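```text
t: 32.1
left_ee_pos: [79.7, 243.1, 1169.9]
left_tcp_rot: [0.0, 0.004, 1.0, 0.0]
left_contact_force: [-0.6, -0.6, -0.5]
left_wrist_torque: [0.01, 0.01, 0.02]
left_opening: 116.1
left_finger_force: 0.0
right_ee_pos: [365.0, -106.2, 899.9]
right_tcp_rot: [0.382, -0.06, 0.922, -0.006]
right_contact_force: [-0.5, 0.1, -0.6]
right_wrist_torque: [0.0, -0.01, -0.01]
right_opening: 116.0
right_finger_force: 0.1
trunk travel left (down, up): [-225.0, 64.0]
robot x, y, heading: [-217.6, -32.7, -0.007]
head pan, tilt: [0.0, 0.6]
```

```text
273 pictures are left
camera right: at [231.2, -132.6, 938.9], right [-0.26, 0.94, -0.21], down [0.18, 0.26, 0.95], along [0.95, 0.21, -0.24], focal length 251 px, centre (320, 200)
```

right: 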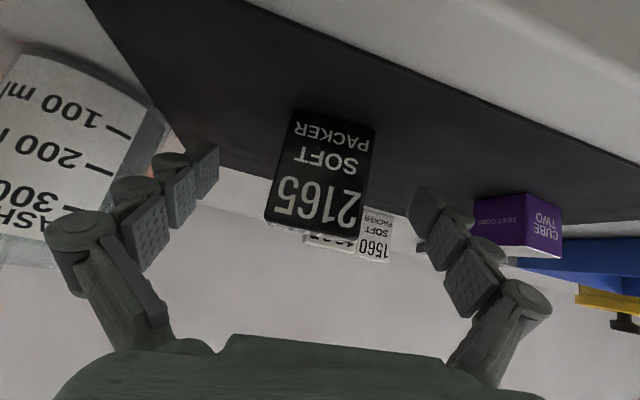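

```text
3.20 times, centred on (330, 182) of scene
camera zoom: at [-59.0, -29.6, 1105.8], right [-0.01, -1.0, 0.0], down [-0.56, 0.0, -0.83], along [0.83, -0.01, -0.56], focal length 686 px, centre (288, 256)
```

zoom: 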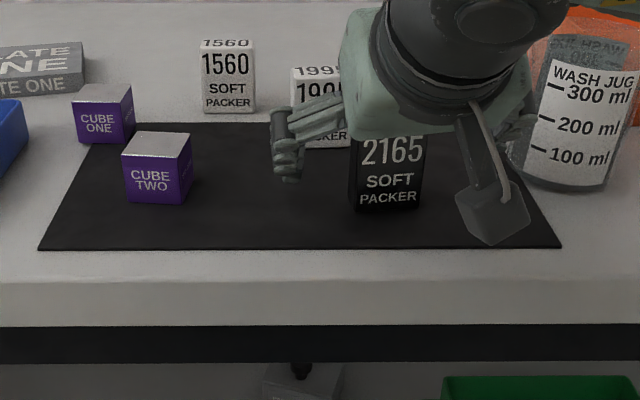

= = = = = = =

▸ **REQUIREMENT**:
Omit the pictures and reproduce the listing exactly.

▸ **ANSWER TO THE EXERCISE**:
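```text
t: 32.1
left_ee_pos: [79.7, 243.1, 1169.9]
left_tcp_rot: [0.0, 0.004, 1.0, 0.0]
left_contact_force: [-0.6, -0.6, -0.5]
left_wrist_torque: [0.01, 0.01, 0.02]
left_opening: 116.1
left_finger_force: 0.0
right_ee_pos: [365.0, -106.2, 899.9]
right_tcp_rot: [0.382, -0.06, 0.922, -0.006]
right_contact_force: [-0.5, 0.1, -0.6]
right_wrist_torque: [0.0, -0.01, -0.01]
right_opening: 116.0
right_finger_force: 0.1
trunk travel left (down, up): [-225.0, 64.0]
robot x, y, heading: [-217.6, -32.7, -0.007]
head pan, tilt: [0.0, 0.6]
```

```text
273 pictures are left
camera right: at [231.2, -132.6, 938.9], right [-0.26, 0.94, -0.21], down [0.18, 0.26, 0.95], along [0.95, 0.21, -0.24], focal length 251 px, centre (320, 200)
```

right: 

```text
3.20 times, centred on (330, 182) of scene
camera zoom: at [-59.0, -29.6, 1105.8], right [-0.01, -1.0, 0.0], down [-0.56, 0.0, -0.83], along [0.83, -0.01, -0.56], focal length 686 px, centre (288, 256)
```

zoom: 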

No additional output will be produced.